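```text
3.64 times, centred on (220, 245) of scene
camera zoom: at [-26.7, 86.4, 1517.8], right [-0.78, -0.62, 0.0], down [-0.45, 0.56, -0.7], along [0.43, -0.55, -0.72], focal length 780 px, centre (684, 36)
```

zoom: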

▸ Required work
Output all of the material, please, exactly as it stands. Put each line that is not blank into a JSON list as a string.

▸ Written response
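[
  "```text",
  "3.64 times, centred on (220, 245) of scene",
  "camera zoom: at [-26.7, 86.4, 1517.8], right [-0.78, -0.62, 0.0], down [-0.45, 0.56, -0.7], along [0.43, -0.55, -0.72], focal length 780 px, centre (684, 36)",
  "```",
  "zoom:"
]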